Bulletin de vote de Walcourt

Dans ce contexte précis, la voix du parlementaire compte donc pour mille voix de citoyens non élus. La logique de guerre électorale fera en sorte que les voix des parlementaires sortants seront uniquement destinées aux dépôts des listes de leur parti. Apparaît donc ainsi, au niveau de la réglementation du dépôt des listes un premier biais démocratique du système électoral belge.

Un autre biais démocratique repose sur la question du financement des campagnes électorales. Pour se faire élire, il faut dans un premier temps se faire connaître par les électeurs, car il va de soi que personne ne votera pour un nom inconnu. Ensuite, il faut convaincre les électeurs de voter pour soi. Tout ceci demande un investissement considérable en temps mais surtout en argent.

« Aujourd'hui, pour créer un parti et le développer il faut disposer d'une fortune personnelle. Lors des élections de 1990, le fondateur de Vivant a englouti plus de 20 millions de FB pour faire connaître ses idées, sans obtenir un seul siège au Parlement Fédéral. » (Destexhe, Eraly et Gillet 2003, p. 154)

Si les partis politiques contrairement aux personnes isolées arrivent à relever ce défit, c’est en grande partie grâce à l’argent reçu du contribuable au travers de financements publics. Ainsi pour pouvoir profiter de cet argent dans le but d’avoir une chance d’être élu et donc de participer activement à la vie politique du pays, il faut donc rejoindre un parti politique.

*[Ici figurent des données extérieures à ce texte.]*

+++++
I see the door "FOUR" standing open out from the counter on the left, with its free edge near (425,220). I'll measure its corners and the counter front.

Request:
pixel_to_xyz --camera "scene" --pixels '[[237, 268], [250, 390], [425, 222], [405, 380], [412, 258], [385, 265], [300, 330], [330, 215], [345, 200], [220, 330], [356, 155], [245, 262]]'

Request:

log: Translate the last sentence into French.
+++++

« Or les partis belges n'ont ni limites légales ni code de conduite contraignant. Ils sont régis par des statuts et des organes internes, mais leur mode de fonctionnement échappe à tout contrôle. » (Destexhe, Eraly et Gillet 2003, p. 110)

Ensuite, pour être élu, il ne suffit pas d’avoir de bonnes idées et de rejoindre un parti il faudra aussi poursuivre la logique partisane jusqu'au bout.

« L'entrée la plus efficace en politique consiste à nouer une relation personnalisée avec un homme politique influent, de se placer dans son sillage et de profiter de l'aspiration. [...] Cette voie royale comporte assurément des désavantages. Elle suppose d’investir massivement dans un petit nombre de relations, et cela dans un contexte de rivalité permanente, chacun s'échinant à capter l'estime, la confiance et la sympathie des barons. » (Eraly 2002, p. 37)

Enfin, fait très important, il faut savoir que seuls les partis déjà installés au pouvoir peuvent bénéficier du financements public.

« La loi de 1989 impose deux conditions pour qu'un parti puisse accéder au financement public : il doit être (on l'a dit) représenté dans les deux chambres fédérales, mais aussi être reconnu comme parti politique. La première condition est déjà extrêmement difficile à remplir, particulièrement au Sénat où il faut plus de 120.000 voix pour obtenir un siège et au moins 7 % des voix sur une circonscription qui couvre toute la Wallonie et Bruxelles. La seconde condition impose de présenter des candidats aux élections fédérales dans chaque circonscription électorale d'une communauté. Avec le système actuel, Écolo, Agalev, la VU, Spirit, le FDF ou le Rassemblement wallon n'auraient pu exister. [...] Les nouveaux partis, même s'ils n'arrivent pas à passer le cap de l'élection, sont cependant nécessaires à la vitalité du débat démocratique » (Destexhe, Eraly et Gillet 2003, p. 145)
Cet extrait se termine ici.